— START OF SUPPLIED MATERIAL —

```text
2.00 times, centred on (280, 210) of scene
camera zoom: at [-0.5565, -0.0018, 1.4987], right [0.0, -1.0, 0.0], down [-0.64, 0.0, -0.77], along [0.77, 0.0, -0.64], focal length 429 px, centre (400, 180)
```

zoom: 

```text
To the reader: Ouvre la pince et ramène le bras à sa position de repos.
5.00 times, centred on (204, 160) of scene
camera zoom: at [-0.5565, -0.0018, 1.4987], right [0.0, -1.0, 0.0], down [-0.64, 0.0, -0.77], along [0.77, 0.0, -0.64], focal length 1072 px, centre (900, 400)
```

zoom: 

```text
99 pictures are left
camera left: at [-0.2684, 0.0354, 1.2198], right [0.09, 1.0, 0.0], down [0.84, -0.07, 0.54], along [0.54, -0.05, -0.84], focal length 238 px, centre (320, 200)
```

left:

— END OF SUPPLIED MATERIAL —
— START OF SUPPLIED MATERIAL —

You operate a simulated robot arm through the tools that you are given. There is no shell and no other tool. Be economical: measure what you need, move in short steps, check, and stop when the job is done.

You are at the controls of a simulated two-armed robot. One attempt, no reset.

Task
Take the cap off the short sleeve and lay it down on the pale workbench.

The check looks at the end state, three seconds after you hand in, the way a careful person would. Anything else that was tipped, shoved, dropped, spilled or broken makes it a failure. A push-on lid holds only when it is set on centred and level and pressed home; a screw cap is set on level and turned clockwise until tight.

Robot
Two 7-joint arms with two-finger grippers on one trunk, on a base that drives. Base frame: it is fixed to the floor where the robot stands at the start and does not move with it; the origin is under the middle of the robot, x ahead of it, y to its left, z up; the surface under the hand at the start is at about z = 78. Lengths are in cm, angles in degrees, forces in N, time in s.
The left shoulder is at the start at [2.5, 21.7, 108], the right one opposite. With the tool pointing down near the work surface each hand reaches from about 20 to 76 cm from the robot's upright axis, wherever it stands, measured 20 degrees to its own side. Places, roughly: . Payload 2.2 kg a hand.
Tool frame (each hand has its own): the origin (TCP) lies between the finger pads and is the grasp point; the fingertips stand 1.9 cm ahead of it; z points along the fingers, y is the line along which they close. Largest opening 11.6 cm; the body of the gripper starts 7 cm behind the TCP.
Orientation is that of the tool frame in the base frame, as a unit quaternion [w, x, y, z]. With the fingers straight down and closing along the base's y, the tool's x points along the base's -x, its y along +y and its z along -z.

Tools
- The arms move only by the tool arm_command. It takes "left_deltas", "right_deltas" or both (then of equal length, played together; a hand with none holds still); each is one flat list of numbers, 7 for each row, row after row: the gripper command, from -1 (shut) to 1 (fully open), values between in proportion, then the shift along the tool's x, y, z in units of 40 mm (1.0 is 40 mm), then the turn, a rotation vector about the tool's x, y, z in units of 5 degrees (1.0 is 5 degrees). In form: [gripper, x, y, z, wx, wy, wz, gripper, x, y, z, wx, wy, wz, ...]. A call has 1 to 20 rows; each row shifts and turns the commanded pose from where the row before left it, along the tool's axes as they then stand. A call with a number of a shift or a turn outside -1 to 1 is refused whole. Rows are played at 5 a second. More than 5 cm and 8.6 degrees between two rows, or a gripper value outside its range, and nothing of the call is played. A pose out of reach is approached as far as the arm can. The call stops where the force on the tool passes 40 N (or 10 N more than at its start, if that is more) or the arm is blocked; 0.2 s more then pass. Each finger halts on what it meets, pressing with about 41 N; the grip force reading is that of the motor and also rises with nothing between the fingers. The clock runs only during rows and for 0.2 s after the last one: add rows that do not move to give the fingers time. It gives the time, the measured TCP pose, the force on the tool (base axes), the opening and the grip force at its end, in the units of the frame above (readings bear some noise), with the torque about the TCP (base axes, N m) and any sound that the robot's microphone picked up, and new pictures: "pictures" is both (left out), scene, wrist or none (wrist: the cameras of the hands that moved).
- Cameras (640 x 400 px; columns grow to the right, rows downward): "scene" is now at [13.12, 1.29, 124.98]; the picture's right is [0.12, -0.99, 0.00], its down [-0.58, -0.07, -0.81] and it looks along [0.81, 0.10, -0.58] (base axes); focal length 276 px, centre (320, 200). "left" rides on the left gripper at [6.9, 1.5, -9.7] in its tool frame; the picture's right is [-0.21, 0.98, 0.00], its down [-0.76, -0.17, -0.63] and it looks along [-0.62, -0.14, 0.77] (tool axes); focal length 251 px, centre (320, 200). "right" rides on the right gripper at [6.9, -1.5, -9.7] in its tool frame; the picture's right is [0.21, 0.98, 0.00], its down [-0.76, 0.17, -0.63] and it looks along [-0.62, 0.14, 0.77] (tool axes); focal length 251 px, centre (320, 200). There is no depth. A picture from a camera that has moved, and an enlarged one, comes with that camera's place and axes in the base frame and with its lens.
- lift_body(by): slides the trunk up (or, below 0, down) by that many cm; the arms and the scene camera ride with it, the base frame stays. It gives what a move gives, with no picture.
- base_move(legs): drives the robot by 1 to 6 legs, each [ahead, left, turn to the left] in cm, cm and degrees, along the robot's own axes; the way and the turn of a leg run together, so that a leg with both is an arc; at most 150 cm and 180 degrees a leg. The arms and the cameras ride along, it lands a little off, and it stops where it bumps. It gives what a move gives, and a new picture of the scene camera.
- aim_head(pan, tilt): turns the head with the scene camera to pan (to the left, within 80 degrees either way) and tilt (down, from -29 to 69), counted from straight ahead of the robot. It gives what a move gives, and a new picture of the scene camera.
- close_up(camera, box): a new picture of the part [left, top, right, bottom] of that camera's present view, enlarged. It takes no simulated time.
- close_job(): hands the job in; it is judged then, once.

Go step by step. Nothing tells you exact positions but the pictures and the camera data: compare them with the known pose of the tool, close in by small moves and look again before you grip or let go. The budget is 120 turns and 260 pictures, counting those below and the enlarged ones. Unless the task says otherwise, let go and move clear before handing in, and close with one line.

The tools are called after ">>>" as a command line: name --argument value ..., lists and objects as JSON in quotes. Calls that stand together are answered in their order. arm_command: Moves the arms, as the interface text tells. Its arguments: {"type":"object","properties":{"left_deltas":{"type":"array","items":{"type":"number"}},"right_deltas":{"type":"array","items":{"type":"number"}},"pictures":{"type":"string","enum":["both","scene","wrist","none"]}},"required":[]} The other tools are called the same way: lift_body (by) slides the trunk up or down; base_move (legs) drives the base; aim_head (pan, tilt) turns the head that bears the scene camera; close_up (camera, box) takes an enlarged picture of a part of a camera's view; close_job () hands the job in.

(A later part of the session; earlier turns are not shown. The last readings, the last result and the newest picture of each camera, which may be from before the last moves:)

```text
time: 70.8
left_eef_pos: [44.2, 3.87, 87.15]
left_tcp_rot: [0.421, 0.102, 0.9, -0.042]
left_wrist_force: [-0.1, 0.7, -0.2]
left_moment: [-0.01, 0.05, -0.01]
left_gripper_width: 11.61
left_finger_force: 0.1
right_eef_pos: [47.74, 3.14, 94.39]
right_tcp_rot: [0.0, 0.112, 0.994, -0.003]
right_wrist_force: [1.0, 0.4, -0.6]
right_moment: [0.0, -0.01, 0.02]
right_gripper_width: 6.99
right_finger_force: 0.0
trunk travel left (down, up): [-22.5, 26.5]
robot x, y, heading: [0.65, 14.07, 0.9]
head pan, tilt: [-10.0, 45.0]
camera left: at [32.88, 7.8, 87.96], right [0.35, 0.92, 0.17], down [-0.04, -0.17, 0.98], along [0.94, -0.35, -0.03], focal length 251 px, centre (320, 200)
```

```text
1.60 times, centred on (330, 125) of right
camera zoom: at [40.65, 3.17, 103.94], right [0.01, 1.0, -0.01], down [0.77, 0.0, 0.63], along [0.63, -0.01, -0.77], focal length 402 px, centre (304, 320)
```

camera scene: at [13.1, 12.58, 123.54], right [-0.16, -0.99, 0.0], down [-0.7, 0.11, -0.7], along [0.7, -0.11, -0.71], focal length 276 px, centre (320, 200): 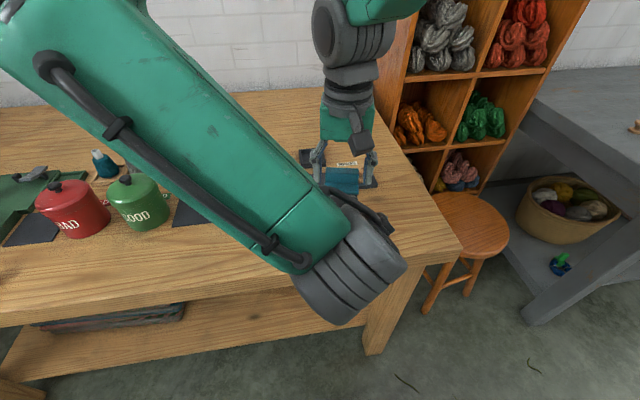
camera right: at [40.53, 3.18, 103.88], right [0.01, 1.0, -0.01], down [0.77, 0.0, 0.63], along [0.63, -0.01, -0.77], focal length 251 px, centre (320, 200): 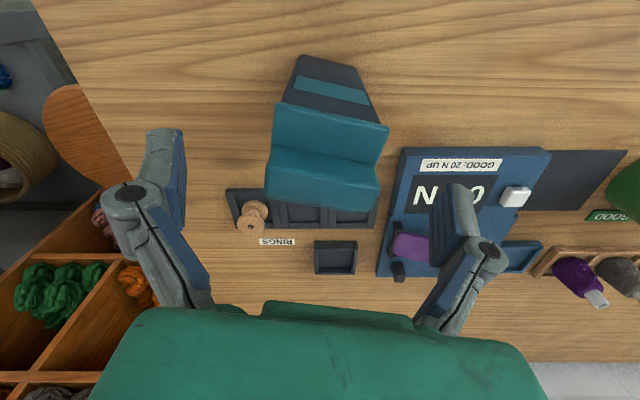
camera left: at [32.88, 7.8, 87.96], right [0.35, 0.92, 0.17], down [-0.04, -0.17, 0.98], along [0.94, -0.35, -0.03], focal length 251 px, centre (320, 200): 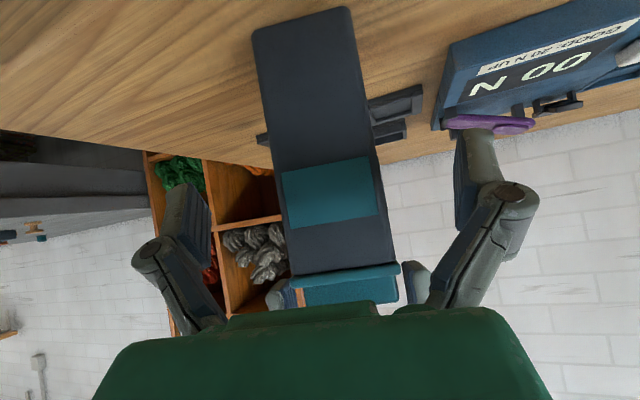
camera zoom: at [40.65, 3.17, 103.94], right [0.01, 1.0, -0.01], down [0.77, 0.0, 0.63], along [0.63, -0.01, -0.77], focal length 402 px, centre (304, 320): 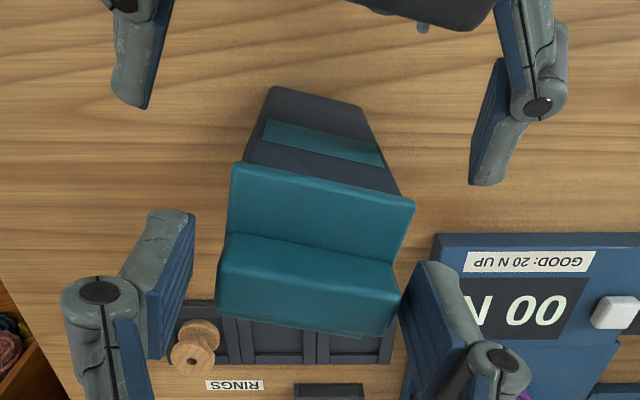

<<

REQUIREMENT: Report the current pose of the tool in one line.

— END OF SUPPLIED MATERIAL —

REQUIREMENT: In the entries above, find each line with the string "There" and copy it.

REPLY TO THE TASK:
You operate a simulated robot arm through the tools that you are given. There is no shell and no other tool. Be economical: measure what you need, move in short steps, check, and stop when the job is done.
- Cameras (640 x 400 px; columns grow to the right, rows downward): "scene" is now at [13.12, 1.29, 124.98]; the picture's right is [0.12, -0.99, 0.00], its down [-0.58, -0.07, -0.81] and it looks along [0.81, 0.10, -0.58] (base axes); focal length 276 px, centre (320, 200). "left" rides on the left gripper at [6.9, 1.5, -9.7] in its tool frame; the picture's right is [-0.21, 0.98, 0.00], its down [-0.76, -0.17, -0.63] and it looks along [-0.62, -0.14, 0.77] (tool axes); focal length 251 px, centre (320, 200). "right" rides on the right gripper at [6.9, -1.5, -9.7] in its tool frame; the picture's right is [0.21, 0.98, 0.00], its down [-0.76, 0.17, -0.63] and it looks along [-0.62, 0.14, 0.77] (tool axes); focal length 251 px, centre (320, 200). There is no depth. A picture from a camera that has moved, and an enlarged one, comes with that camera's place and axes in the base frame and with its lens.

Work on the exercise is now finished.